F.F. : Après cette pandémie, la sécurité alimentaire pose des défis majeurs pour l’Amérique latine, bien que les perspectives de soutien soient limitées…
C.P.S. : En effet, il est peu probable d’avoir des évolutions significatives dans la forme actuelle du soutien à l’agriculture au sein de cette région. Cependant, pour garantir la sécurité alimentaire, il est essentiel de consentir plus d’efforts budgétaires pour améliorer la disponibilité des denrées alimentaires. Les pays de la région peuvent profiter de leurs marges d’accroissement de la production pour renforcer leur souveraineté alimentaire. Toutefois, les problématiques liées au climat imposent des limites importantes à l’agriculture et ces efforts doivent prendre en compte ces contraintes.
F.F. : Même si elle est responsable d’une part importante des émissions de gaz à effet de serre, l’agriculture peut-elle jouer un rôle clé dans la lutte contre le changement climatique dans la région grâce à des pratiques agricoles durables ?

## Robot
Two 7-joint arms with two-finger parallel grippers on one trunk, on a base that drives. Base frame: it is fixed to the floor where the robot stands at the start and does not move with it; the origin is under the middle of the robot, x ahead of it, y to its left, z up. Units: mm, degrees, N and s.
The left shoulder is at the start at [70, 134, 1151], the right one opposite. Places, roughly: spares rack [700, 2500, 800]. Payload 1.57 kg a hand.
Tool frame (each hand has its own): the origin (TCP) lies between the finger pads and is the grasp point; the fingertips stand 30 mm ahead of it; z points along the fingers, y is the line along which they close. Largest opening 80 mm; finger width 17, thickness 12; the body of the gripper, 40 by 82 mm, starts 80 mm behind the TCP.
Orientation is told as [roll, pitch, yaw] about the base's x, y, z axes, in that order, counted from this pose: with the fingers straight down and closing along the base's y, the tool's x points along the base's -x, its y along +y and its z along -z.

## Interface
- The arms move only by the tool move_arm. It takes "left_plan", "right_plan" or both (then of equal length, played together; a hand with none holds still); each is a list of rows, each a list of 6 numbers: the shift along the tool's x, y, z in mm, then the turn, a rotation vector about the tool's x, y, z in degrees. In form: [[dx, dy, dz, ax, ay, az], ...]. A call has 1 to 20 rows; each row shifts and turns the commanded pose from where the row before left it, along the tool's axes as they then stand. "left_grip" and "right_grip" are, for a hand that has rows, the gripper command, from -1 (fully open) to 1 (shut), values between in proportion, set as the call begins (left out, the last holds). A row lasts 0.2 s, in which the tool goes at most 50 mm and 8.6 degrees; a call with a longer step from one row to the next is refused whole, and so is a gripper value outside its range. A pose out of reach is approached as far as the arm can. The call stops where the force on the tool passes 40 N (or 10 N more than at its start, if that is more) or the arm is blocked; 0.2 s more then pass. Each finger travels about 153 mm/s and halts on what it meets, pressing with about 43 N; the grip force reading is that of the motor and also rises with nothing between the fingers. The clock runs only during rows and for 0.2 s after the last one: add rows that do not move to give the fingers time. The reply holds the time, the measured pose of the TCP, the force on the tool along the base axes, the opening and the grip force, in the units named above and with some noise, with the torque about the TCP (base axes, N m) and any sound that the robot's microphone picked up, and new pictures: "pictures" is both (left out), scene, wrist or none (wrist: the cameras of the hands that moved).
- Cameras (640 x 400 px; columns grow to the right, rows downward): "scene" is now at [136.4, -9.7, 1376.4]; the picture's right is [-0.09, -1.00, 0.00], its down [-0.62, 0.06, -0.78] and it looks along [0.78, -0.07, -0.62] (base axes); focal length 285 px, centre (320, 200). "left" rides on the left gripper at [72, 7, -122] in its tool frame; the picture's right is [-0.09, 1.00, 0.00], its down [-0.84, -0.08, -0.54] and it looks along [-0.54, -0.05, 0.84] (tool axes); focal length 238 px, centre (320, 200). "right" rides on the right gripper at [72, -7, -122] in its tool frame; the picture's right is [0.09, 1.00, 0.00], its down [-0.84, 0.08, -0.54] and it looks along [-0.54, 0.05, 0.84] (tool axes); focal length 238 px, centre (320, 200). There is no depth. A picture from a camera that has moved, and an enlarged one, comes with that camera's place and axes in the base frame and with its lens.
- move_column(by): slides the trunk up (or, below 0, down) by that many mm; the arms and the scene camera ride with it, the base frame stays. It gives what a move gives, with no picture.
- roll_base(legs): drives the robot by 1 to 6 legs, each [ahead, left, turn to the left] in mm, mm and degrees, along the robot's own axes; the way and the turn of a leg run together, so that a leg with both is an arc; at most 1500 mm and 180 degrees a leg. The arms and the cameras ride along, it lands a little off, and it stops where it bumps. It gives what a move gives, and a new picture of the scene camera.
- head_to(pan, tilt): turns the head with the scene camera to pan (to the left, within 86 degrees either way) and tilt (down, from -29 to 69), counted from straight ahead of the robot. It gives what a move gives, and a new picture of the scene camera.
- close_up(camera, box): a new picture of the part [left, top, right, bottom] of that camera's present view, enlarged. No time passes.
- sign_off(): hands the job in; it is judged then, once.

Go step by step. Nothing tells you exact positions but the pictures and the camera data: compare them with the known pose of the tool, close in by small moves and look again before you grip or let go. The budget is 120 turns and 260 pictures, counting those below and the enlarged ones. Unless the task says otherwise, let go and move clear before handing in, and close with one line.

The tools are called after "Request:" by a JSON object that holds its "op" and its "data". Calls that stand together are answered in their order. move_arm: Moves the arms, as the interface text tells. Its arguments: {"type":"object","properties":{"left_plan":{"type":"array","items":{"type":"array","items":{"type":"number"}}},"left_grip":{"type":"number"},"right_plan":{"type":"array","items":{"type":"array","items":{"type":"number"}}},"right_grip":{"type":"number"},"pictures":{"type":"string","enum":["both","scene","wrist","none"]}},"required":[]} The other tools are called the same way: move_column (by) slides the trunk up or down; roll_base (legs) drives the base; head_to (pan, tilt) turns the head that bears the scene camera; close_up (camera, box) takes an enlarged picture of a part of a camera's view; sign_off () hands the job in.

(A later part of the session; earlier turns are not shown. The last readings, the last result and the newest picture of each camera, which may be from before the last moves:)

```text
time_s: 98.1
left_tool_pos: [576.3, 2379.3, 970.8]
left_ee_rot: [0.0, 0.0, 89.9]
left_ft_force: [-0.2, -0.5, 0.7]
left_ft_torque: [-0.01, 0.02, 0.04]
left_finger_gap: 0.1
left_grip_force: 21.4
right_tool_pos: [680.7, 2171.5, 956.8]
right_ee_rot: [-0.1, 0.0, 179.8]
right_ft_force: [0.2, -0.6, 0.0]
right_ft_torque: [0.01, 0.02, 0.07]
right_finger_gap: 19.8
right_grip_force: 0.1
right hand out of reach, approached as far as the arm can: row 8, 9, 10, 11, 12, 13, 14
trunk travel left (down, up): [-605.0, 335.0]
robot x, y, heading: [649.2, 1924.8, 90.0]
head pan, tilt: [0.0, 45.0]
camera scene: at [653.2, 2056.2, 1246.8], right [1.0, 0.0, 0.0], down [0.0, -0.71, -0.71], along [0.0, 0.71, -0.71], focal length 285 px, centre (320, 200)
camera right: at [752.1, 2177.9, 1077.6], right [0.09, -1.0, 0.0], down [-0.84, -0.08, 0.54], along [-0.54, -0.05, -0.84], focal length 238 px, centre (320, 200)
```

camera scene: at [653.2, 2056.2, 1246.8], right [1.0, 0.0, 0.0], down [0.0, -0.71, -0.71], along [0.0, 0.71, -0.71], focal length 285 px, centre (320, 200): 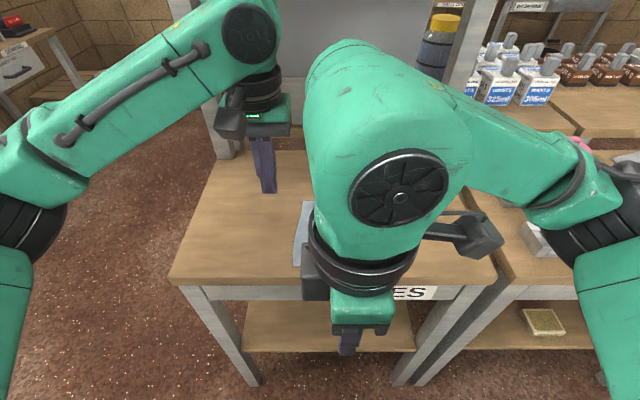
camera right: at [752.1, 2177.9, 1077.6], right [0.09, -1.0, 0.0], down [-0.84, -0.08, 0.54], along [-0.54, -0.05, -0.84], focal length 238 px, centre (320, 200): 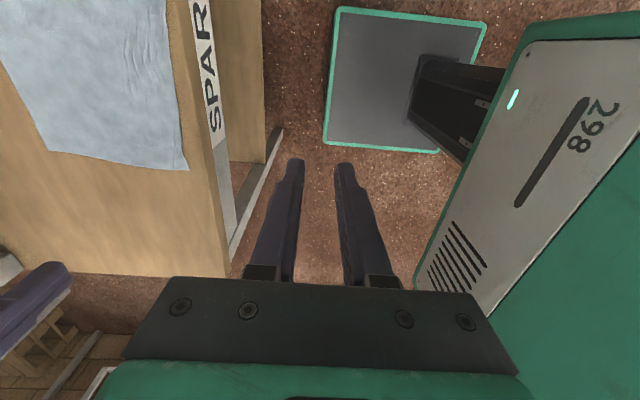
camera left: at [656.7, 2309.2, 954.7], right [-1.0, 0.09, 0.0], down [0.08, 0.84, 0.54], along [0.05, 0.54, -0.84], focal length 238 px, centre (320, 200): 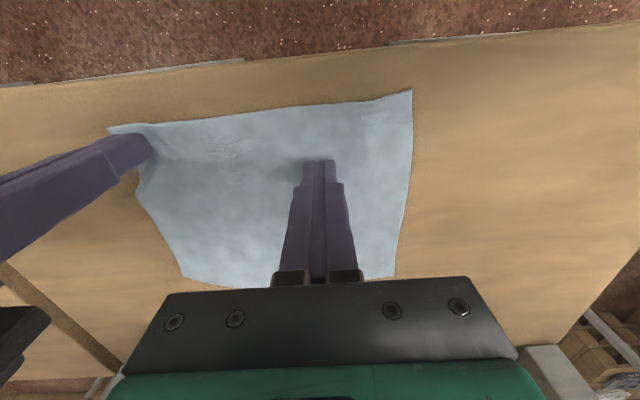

C.P.S. : La protection de l’environnement est de plus en plus intégrée dans les politiques agricoles en Amérique latine. De nombreux pays ont mis en place des programmes pour encourager des pratiques agricoles plus durables afin de réduire les émissions de gaz à effet de serre et préserver la biodiversité. Par exemple, l’Uruguay a lancé un programme national de gestion durable des terres qui vise à promouvoir des pratiques agricoles durables et à réduire les émissions de gaz à effet de serre dans le secteur agricole. Au Costa Rica, des programmes de paiement pour services environnementaux sont en place pour inciter les agriculteurs à adopter des pratiques agricoles durables et à préserver la biodiversité. De même, le Pérou a mis en place des politiques pour encourager la gestion durable des terres et la réduction des émissions de gaz à effet de serre, notamment à travers des programmes de reforestation et de protection des forêts. En somme, bien que l’importance accordée à la protection de l’environnement dans les politiques agricoles est variable, de plus en plus de pays en Amérique latine prennent conscience de l’importance de promouvoir une agriculture durable et respectueuse de l’environnement.